Catolicismo e protestantismo são grandes construções cristãs que se relacionam de modo complexo. Percorrendo lógicas distintas, cada uma encontra o seu significado e sua relevância no espelho da outra. Lembrando que se as relações complexas incluem conjunção, disjunção, implicação, oposição e contradição, em um grande todo, confluência, afastamento e complementaridade marcam modos dialógicos que acontecem em um processo histórico do qual não se avista o final.
Ambos são respostas históricas ao grande movimento de seguimento à estranha figura de Jesus de Nazaré. Posicionando-se em um momento concreto da história da Palestina, dentro da grande configuração do Império Romano, um desconhecido carpinteiro de uma minúscula aldeia, consegue causar um tumulto suficiente para ser julgado, condenado e crucificado, como um revoltoso, subversivo da ordem estabelecida. Seus crimes, de natureza política e religiosa, não estão esclarecidos, até o dia de hoje, Entretanto, uma série de comunidades surgiram depois de sua morte, afirmando a sua ressurreição, espalhando-se por todo o mundo conhecido, envolvendo especialmente pessoas desfavorecidas, proscritas, mas também, pouco a pouco, trabalhadores comuns, intelectuais e mesmos alguns ricos que gozavam de certo prestígio na sociedade.
Essa multiplicidade de comunidades produz uma multiplicidade de procedimentos, ritos, histórias, discursos e interpretações, alimentando uma tradição predominantemente oral, à qual vão se juntando textos de diversas naturezas e diversos pesos. Esse todo não pode ser homogêneo, portanto, perguntando pelos laços e caminhos que lhe dariam certa unidade e universalidade. O princípio que dirige esse movimento centrípeto dentro dessa força de diversificação, essa pergunta pelo comum e universal, pode muito bem ser chamado de “princípio de catolicidade”. As respostas necessárias para essa tendência à diferença e diversidade devem ser entendidas como contingentes e históricas, mas normalmente não é assim que acontece.
O resultado progressivo dessa busca pela unidade foi a uniformização e padronização das comunidades, garantidas por força institucional nem sempre pacífica. Um grande edifício internacional foi construído: um poder religioso que caminhava com o poder político ou como aliado, ou como subordinado que dava ao discurso político a legitimidade teológica, e até como subordinante, transformando o aparato político em braço secular de seus motivos religiosos.

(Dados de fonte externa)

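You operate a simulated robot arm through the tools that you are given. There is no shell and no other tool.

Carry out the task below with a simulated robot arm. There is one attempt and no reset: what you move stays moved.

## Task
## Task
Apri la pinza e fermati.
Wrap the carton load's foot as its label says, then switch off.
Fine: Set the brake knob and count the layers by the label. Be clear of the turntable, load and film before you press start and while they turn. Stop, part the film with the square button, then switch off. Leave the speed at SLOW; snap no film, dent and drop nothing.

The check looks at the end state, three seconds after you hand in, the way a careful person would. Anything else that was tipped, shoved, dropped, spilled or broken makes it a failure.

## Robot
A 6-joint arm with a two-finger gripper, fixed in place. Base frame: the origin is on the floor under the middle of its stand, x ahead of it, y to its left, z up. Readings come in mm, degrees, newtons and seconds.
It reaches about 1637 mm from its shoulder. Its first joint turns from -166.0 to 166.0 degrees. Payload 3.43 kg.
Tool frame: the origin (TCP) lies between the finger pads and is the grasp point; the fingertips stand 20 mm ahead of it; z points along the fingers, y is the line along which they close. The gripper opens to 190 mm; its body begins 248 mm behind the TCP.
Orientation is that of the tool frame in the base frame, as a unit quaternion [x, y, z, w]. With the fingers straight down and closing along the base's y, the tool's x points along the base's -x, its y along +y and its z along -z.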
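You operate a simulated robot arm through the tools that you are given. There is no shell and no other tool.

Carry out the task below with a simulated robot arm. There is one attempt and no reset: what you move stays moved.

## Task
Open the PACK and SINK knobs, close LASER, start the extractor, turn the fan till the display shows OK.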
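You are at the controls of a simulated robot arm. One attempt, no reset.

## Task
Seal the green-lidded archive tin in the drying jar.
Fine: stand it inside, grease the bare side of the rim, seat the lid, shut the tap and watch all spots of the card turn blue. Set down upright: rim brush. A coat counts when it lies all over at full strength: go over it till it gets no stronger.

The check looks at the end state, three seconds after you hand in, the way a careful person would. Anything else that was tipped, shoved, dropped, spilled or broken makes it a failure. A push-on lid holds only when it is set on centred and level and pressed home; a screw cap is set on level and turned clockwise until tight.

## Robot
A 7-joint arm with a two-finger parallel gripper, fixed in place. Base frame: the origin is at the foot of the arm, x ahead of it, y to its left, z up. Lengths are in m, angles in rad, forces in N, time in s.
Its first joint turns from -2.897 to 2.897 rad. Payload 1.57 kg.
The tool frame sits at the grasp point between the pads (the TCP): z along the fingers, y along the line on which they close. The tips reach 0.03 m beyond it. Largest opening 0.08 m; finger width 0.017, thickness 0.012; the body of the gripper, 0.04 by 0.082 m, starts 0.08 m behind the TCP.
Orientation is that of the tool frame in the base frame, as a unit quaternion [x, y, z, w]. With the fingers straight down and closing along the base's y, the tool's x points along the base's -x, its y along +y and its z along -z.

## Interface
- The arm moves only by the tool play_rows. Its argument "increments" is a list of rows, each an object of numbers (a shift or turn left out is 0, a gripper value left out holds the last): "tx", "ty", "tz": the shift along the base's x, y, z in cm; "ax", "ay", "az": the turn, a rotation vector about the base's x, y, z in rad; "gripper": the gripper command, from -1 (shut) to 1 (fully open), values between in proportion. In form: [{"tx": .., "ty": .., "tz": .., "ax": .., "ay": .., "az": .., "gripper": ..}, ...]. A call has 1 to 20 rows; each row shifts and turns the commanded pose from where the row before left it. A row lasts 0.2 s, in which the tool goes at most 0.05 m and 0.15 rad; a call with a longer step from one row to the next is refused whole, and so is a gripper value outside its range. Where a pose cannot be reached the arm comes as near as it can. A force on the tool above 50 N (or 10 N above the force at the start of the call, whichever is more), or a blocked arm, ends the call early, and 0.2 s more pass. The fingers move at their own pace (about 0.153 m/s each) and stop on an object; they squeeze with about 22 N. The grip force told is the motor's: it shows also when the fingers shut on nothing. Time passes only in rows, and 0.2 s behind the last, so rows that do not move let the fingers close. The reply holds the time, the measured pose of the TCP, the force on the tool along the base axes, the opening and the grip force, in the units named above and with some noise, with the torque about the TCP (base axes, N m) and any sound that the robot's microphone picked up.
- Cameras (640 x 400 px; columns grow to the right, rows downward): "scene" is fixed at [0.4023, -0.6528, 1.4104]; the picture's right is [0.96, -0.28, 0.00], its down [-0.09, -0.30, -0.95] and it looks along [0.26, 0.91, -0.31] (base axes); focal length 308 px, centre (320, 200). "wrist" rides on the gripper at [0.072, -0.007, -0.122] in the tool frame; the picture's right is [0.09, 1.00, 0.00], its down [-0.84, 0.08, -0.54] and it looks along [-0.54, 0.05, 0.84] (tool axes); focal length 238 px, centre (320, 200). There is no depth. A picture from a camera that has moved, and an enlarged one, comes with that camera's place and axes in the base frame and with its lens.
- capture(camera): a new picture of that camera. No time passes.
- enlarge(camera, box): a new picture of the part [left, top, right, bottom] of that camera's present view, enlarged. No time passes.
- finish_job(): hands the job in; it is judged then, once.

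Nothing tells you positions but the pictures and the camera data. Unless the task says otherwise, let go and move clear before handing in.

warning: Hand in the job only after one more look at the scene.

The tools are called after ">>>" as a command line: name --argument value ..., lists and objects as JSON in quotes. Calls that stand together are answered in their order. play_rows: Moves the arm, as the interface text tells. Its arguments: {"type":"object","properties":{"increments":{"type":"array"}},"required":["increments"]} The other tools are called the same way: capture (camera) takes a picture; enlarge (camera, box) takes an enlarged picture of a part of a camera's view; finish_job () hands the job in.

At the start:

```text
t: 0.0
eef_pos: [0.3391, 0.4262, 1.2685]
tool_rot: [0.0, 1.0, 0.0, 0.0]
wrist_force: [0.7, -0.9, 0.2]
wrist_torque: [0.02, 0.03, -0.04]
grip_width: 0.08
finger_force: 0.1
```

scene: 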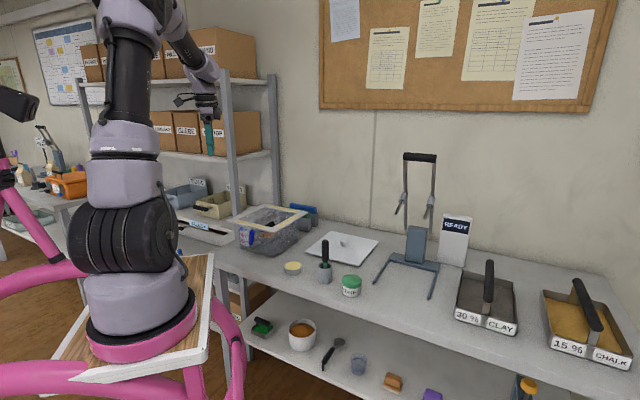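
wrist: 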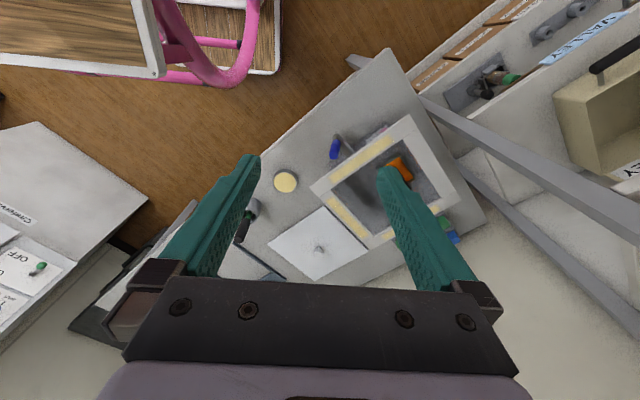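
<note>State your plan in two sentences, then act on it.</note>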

Na direção contrária, fortes movimentos contestatórios promoviam nuances e matizes diversificadas, utilizando-se de um outro princípio que podemos chamar de “princípio de protestanticidade”, apenas para resguardar a palavra “protestante” para as configurações mais institucionais que inevitavelmente viriam a se estabelecer. Se o “princípio de catolicidade” é de natureza centrípeta, o “princípio de protestanticidade” é de natureza centrífuga. Os movimentos de reforma do século XVI e XVII são confluência desse espírito de oposição a uma autoridade institucional, a qual se constituía como força de conformação religiosa, política e ideológica, responsável pela manutenção da configuração social vigente.
Do mesmo modo que um “princípio de catolicidade” terminou se cristalizando em uma instituição católica, de natureza autoritária, o “princípio de protestancidade” petrificou-se em institucionalização, de um modo diferente, mas previsível. Uma diversidade de instituições protestantes, semelhantes e diferentes, foram surgindo desse outro processo que provoca a unidade da igreja na direção de uma fragmentação cada vez maior. Ambas as configurações tendem a um autoritarismo, mesmo que de cunho diferente.
A instituição católica se configura como cone hierárquico, o qual encontra na figura do pontífice o seu vértice unificador. As instituições protestantes se estabelecem enquanto rede complexa, em que diversos sistemas de autoridade tentam se definir. Um movimento ecumênico já se encontra a caminho há mais de um século, tentando encontrar meios de estabelecer plataformas e procedimentos, em que alguma unidade seja possível, ou que a unidade essencial da igreja cristã (seja isso o que for) torne-se sempre mais visível.